■ Your goal ■
Answer with one number only: the number of lines that contain "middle".

-- start --

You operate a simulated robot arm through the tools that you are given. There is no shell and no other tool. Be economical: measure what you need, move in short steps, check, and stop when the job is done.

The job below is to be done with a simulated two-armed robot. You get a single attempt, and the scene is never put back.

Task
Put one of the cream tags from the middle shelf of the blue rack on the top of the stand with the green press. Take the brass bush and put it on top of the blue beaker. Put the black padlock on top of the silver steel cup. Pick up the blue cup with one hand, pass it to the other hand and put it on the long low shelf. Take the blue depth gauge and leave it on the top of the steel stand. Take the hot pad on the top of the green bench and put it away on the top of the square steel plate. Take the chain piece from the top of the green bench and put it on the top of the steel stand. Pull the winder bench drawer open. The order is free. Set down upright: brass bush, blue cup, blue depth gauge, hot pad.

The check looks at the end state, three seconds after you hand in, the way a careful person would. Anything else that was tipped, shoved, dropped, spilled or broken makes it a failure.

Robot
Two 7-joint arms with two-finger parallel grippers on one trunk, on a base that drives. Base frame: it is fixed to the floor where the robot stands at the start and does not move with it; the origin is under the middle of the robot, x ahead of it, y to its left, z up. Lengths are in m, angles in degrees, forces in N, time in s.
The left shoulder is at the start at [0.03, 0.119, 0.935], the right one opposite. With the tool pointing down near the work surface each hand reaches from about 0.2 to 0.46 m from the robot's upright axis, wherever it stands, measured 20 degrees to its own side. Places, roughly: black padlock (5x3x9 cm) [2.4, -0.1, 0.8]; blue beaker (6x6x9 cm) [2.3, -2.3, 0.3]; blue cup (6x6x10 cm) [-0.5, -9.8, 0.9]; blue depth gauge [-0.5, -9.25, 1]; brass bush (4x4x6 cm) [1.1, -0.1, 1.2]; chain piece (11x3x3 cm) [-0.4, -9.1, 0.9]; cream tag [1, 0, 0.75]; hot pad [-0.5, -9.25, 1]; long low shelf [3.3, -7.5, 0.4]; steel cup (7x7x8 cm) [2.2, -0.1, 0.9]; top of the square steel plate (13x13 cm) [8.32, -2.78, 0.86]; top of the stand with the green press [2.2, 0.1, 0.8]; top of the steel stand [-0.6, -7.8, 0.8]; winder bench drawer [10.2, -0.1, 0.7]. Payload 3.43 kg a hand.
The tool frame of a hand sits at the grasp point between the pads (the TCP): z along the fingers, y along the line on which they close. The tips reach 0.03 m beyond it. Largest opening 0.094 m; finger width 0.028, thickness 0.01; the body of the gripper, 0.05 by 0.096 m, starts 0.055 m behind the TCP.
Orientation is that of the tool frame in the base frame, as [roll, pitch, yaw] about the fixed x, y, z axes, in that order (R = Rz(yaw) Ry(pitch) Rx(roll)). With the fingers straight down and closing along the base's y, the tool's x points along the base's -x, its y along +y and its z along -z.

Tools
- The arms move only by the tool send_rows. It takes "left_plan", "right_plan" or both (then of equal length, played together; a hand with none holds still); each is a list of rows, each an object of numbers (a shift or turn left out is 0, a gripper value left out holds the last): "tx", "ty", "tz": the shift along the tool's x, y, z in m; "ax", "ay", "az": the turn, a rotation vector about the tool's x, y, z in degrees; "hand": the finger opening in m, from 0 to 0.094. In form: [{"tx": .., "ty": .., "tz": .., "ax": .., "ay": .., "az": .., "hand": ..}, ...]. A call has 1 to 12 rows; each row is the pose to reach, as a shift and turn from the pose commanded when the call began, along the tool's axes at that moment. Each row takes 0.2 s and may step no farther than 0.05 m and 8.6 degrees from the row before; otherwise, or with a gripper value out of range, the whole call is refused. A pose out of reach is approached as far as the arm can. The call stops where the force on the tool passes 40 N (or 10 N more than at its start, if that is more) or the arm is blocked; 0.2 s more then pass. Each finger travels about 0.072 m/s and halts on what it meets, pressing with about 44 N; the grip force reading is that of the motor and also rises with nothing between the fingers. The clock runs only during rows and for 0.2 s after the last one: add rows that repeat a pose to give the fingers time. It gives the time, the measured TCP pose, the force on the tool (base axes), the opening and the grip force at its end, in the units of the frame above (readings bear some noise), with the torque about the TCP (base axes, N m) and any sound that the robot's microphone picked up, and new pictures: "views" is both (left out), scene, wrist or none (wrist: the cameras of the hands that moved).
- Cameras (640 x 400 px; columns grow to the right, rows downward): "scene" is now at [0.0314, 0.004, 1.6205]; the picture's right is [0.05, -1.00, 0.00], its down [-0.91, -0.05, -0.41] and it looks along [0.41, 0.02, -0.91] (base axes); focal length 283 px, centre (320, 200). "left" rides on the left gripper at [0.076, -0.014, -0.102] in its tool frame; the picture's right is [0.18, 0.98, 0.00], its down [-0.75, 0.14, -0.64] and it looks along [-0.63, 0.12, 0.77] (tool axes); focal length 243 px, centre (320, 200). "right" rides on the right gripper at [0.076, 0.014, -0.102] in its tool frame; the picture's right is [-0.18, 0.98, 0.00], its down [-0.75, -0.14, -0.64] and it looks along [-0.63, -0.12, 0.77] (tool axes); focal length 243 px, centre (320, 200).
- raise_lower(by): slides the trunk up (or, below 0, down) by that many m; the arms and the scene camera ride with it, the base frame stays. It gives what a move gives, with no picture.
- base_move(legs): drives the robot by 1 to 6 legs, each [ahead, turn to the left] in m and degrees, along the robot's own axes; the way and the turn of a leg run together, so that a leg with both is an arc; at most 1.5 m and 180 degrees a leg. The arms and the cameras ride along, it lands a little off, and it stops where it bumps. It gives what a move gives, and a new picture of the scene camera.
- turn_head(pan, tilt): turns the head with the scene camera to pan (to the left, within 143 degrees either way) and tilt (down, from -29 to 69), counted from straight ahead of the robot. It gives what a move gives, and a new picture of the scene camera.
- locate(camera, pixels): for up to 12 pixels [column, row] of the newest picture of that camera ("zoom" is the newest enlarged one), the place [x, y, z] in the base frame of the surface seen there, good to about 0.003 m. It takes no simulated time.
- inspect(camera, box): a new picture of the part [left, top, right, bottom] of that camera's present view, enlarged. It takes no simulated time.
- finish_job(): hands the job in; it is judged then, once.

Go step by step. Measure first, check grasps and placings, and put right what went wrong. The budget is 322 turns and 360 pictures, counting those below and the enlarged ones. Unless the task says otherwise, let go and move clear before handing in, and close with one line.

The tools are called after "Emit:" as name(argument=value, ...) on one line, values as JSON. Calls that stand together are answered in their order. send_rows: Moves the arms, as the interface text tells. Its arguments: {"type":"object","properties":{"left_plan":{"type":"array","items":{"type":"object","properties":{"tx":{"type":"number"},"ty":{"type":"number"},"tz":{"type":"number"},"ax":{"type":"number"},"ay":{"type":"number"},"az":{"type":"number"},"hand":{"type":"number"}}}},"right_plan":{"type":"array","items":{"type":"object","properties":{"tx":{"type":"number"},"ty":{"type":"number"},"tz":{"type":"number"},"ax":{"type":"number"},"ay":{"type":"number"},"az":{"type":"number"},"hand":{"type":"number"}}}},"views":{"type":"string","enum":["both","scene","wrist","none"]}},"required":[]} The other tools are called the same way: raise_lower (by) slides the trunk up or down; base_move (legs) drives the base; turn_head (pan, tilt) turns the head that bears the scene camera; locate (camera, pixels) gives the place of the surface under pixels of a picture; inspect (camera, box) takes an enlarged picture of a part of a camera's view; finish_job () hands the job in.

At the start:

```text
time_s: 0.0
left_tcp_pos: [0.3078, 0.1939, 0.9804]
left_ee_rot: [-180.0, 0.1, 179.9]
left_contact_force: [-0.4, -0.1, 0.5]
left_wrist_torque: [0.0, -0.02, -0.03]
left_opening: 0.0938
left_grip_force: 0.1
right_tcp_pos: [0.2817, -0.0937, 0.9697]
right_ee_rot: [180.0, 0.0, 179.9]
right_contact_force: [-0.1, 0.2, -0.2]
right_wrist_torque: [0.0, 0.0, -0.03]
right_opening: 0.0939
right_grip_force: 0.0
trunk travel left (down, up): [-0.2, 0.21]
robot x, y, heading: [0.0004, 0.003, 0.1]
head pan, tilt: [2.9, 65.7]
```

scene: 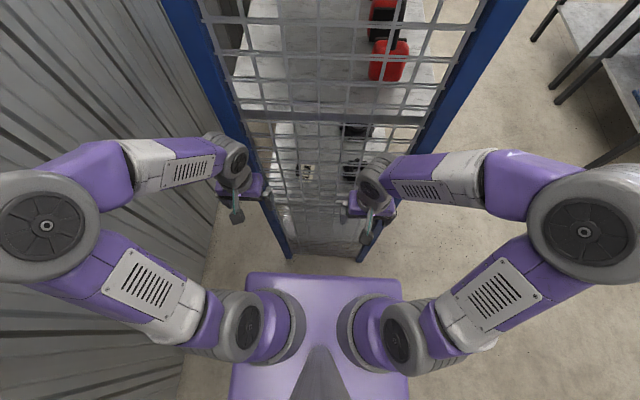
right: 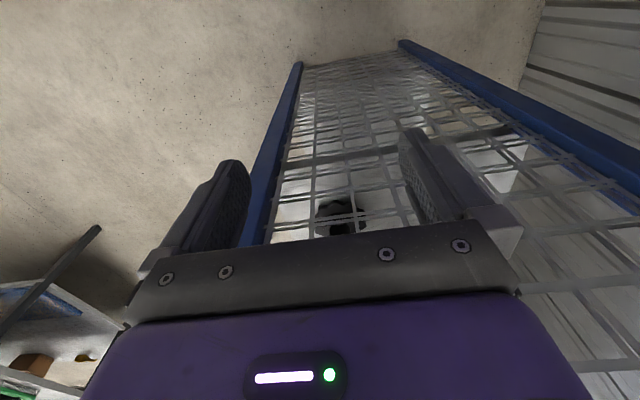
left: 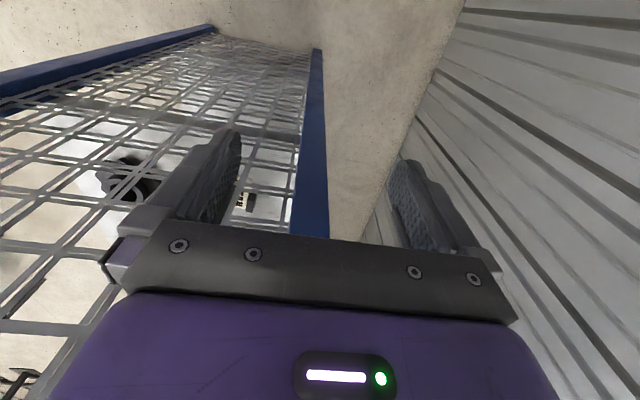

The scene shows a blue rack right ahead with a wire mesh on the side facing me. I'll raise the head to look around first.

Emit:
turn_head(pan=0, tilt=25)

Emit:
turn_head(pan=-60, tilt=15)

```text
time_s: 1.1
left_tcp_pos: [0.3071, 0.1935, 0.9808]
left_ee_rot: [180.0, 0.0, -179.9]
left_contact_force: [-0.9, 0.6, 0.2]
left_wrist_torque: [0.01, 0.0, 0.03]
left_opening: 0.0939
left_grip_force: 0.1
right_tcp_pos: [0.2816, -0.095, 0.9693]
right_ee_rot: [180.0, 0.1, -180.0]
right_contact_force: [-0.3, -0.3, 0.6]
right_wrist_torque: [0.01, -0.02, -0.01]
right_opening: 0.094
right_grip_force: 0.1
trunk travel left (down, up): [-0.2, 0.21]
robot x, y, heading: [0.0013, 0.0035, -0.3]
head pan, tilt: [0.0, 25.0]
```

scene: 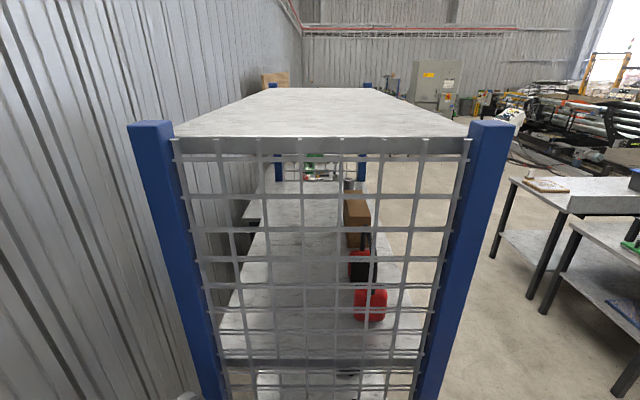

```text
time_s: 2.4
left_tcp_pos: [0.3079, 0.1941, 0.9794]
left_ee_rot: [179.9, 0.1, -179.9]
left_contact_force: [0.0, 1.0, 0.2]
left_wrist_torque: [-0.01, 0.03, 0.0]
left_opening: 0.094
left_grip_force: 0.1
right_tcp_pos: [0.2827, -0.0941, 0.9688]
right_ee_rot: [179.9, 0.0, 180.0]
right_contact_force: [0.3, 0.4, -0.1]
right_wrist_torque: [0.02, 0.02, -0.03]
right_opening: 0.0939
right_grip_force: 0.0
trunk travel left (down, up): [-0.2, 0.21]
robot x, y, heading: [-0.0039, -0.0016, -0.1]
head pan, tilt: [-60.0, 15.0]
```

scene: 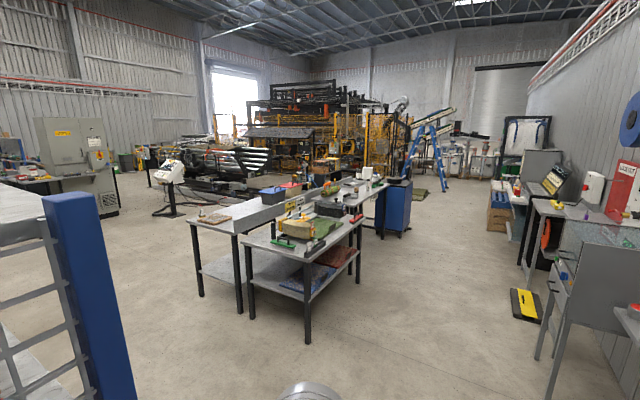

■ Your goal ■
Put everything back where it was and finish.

-- end --

■ Task response ■
2